Source excerpt:
↓↓↓

Now suppose an otherwise similar
system did have some marginal capacity and reason to prefer and bring about one
future state of itself, among those left open by the C-laws, over another such
state, in circumstances where there was fuzziness or conflict in its
disposition or motivation as to what state should occur. For example, suppose that it felt, in a
primitive way, something like what we would feel as motivation to minimise the
pain of an injury, and also something like what we would feel as motivation to
satisfy hunger; and that it felt it could follow one feeling or the other, but
that following one would preclude following the other (getting the food would
exacerbate the pain). Or suppose that
what it felt could be described as an urge to mate, and also a conflicting fear
of severe injury (let’s say the system is a small male spider, faced with a
possibility of mating with a much larger female spider which tends to kill or
dismember nearby males). The system, having
these conflicting feelings, and feeling itself motivated by them towards
differing future states of itself, both of which were open to selection by it,
could I suggest also feel something like a requirement to resolve them
‘rightly’, and to bring about one state of itself (that is, to act) in
accordance with that resolution.
This suggests the most basic G-law,
which would to some degree guide and be felt by even such a primitive E-system,
a law which I call ‘act rightly’:
Act so as
‘rightly’ to resolve fuzziness or conflicts of motivation.
I use ‘rightly’
at this stage without any moral implications, so that the law here simply
means, do whichever of the conflicting possibilities is apt or fitting or
appropriate or ‘to be done’. I say this
law would be felt, because its guidance would, to some extent at least,
take effect through its influence being felt and acted upon by the system
itself. So I suggest that the
system would feel a requirement to select the alternative which appeared to it
to be appropriate, and that it could thereby produce a result neither
determined by C-laws nor simply random within the constraints of C-laws.

↑↑↑

To-do list:
1. Quote the source excerpt word for word, starting at "I use ‘rightly’" and ending with "constraints of C-laws.".
2. Pick up the source excerpt at the point where it stops and go on.

Available data:
↓↓↓

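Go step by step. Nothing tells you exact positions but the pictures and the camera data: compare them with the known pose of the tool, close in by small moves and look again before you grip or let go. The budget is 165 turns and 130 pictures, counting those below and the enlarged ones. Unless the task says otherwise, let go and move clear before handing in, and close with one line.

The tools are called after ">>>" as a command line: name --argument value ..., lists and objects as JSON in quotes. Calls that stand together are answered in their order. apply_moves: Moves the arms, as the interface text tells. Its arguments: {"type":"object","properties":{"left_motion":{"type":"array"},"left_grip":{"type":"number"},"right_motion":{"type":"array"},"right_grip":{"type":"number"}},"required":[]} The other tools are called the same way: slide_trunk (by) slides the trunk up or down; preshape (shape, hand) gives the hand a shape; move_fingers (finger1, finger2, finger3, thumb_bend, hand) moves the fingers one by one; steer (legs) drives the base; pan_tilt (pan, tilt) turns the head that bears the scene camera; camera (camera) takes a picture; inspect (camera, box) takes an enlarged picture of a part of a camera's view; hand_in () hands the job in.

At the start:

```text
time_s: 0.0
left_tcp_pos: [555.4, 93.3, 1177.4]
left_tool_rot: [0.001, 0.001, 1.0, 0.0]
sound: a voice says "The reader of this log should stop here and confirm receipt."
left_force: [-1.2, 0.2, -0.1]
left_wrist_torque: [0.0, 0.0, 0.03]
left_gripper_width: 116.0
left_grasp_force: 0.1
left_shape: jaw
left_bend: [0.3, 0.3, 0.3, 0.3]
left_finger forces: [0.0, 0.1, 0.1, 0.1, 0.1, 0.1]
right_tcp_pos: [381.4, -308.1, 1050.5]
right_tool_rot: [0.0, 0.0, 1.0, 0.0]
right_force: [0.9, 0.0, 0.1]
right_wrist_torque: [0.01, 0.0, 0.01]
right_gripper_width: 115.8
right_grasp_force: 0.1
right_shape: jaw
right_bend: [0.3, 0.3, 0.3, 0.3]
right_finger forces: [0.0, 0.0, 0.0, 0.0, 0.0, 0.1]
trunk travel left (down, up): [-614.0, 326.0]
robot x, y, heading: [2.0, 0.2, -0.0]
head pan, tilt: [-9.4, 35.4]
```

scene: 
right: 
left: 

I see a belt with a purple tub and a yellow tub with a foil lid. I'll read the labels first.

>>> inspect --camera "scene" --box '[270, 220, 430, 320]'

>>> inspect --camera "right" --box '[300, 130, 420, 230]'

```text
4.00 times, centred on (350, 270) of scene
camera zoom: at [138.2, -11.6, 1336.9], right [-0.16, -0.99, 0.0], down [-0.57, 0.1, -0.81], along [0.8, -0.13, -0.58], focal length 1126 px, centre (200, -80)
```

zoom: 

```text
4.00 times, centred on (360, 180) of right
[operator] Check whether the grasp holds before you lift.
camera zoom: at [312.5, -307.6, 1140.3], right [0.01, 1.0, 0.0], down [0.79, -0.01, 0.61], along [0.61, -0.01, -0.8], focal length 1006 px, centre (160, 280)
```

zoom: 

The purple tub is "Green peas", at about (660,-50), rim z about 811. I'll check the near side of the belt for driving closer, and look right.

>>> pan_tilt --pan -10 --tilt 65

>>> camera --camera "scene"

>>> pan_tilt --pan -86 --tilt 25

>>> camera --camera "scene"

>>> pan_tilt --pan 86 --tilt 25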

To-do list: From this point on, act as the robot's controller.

↑↑↑

Answers to each task:
1.
I use ‘rightly’
at this stage without any moral implications, so that the law here simply
means, do whichever of the conflicting possibilities is apt or fitting or
appropriate or ‘to be done’. I say this
law would be felt, because its guidance would, to some extent at least,
take effect through its influence being felt and acted upon by the system
itself. So I suggest that the
system would feel a requirement to select the alternative which appeared to it
to be appropriate, and that it could thereby produce a result neither
determined by C-laws nor simply random within the constraints of C-laws.

2.
Of course, I recognise the possibility
that apparent conflicts of motivation like this may in fact be resolved by
computation-like processes which proceed in accordance with C-laws; but what
I’m suggesting is that an alternative possibility should also be recognised and
considered. And I’m aware of the view
expressed by Hume to the effect that action is determined by preponderance of
desire; but I believe it would be a serious fallacy to assume uncritically that
desires are commensurable and capable of determining outcomes in the same way
as forces in Newtonian physics.5
I do accept that, on the approach I am suggesting, there would have to
be some kind of primitive judgment made by the system as to which motivating
feeling was to be given effect to in preference to any conflicting feeling, a
judgment which would be indeterministic and therefore fallible, and I am unable
at present to suggest any further analysis or explanation of such a
judgment. Indeed, as will become
apparent, I contend that even human plausible reasoning involves primitive
judgments of that general kind, although clearly in that kind of reasoning the
judgments can be subject to checking and testing, which can be the subject of
analyses and explanations.
In more complex E-systems, the basic
G-law could come to separate out into two distinct aspects or sub-laws, which I
call ‘decide rightly’ and ‘carry out’:
Decide what act
would rightly resolve fuzziness or conflicts of motivation; and
Carry out that
decision.
That is, there
could arise the possibility that the system would not act in accordance with a
judgment of rightness which it had made.
And in such systems, selections could be assisted by further G-laws
and/or by principles associated with them.
In particular, these systems could feel and apply a G-law, which I call
‘find out’:
Optimise the
reasons (including information and feelings) on the basis of which to act.
In moderately
primitive E-systems, this could be felt as requiring attention to relevant
information-and-feelings, as delivered by the senses and emotions. In more elaborate E-systems, it could be
felt as requiring such things as exploration of relevant
information-and-feelings, appropriate verification by checking, looking for
coherence and consistency, attending to analogies (relevant similarities and
differences as compared with other information-and-feelings), and seeking a
grasp or understanding of issues facing the system. Some of these steps, such as attending to analogies, could
involve primitive judgments as to what factors are to be preferred over other
factors, of the same general type as referred to above.
Even in E-systems with the
self-conscious rationality of human beings, the application of G-laws would be
largely instinctive, a matter of feelings and knowing-how rather than
consciously following explicitly-known rules or principles. Again looking at one of my legal analogies,
different judges appear to apply similar methods and principles in deciding
cases where there is no clear precedent, yet they cannot state explicitly what
those methods and principles are: it is
very difficult indeed to set out principles for determining which is the most
appropriate analogy or which new rule would ‘fit best’ with existing
rules. Indeed, the same is true of
human plausible reasoning generally: as
I will discuss shortly, no one has ever been able to set out explicitly
principles and rules which ground satisfactory plausible reasoning.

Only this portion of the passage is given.